DATA EXCERPTS:
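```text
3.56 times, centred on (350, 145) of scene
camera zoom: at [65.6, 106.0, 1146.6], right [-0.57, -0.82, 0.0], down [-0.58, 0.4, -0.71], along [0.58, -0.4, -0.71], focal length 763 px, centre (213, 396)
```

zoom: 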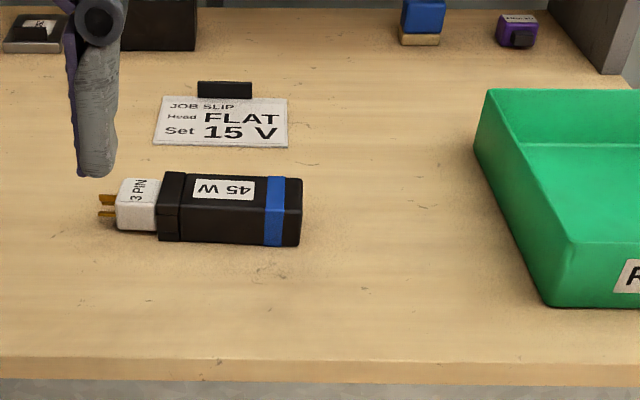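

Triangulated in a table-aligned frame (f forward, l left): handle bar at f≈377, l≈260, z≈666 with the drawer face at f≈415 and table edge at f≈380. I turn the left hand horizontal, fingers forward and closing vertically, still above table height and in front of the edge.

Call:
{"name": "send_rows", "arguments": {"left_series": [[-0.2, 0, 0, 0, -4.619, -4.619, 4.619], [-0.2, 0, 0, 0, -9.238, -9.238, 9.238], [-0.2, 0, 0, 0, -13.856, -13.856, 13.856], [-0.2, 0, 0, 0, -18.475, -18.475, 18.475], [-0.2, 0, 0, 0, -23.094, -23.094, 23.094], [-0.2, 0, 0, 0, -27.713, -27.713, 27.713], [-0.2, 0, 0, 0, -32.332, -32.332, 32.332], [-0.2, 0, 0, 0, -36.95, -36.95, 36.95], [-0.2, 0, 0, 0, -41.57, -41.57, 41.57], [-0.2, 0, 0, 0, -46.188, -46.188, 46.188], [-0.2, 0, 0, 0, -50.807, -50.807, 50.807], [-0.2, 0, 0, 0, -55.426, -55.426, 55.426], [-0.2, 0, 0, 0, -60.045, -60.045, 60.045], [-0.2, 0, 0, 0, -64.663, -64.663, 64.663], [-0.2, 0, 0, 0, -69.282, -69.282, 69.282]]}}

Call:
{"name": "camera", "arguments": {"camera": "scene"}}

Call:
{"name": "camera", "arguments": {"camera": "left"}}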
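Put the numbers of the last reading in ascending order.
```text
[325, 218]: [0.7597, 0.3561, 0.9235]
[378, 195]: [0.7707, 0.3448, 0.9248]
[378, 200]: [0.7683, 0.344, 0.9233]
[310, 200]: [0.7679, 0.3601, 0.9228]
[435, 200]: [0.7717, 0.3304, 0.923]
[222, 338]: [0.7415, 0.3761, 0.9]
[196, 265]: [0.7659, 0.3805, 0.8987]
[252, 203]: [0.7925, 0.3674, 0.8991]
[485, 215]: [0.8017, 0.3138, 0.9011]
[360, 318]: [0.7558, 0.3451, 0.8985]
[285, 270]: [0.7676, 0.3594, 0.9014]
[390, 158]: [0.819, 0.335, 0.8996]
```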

TO DO:
Every entry must be transcribed exactly. Pictures do not belong in the copy.

THE RESPONSE:
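```text
3.56 times, centred on (350, 145) of scene
camera zoom: at [65.6, 106.0, 1146.6], right [-0.57, -0.82, 0.0], down [-0.58, 0.4, -0.71], along [0.58, -0.4, -0.71], focal length 763 px, centre (213, 396)
```

zoom: 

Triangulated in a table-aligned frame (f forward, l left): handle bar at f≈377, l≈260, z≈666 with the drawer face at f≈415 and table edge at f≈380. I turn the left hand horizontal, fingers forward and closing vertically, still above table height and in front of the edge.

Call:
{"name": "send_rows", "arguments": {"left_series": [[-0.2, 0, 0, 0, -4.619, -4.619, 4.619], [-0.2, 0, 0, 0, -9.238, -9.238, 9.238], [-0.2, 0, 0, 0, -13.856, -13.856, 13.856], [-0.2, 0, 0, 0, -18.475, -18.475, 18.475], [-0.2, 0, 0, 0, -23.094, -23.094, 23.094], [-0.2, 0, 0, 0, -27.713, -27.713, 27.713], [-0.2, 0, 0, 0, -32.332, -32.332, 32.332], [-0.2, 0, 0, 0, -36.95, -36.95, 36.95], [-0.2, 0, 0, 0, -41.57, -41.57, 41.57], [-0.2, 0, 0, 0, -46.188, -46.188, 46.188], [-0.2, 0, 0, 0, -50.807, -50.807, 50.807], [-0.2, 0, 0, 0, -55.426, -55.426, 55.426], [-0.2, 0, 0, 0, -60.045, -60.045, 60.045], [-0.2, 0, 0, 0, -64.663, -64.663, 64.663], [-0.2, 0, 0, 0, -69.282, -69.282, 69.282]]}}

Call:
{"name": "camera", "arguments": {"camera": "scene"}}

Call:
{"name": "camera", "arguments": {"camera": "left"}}
Put the numbers of the last reading in ascending order.
```text
[325, 218]: [0.7597, 0.3561, 0.9235]
[378, 195]: [0.7707, 0.3448, 0.9248]
[378, 200]: [0.7683, 0.344, 0.9233]
[310, 200]: [0.7679, 0.3601, 0.9228]
[435, 200]: [0.7717, 0.3304, 0.923]
[222, 338]: [0.7415, 0.3761, 0.9]
[196, 265]: [0.7659, 0.3805, 0.8987]
[252, 203]: [0.7925, 0.3674, 0.8991]
[485, 215]: [0.8017, 0.3138, 0.9011]
[360, 318]: [0.7558, 0.3451, 0.8985]
[285, 270]: [0.7676, 0.3594, 0.9014]
[390, 158]: [0.819, 0.335, 0.8996]
```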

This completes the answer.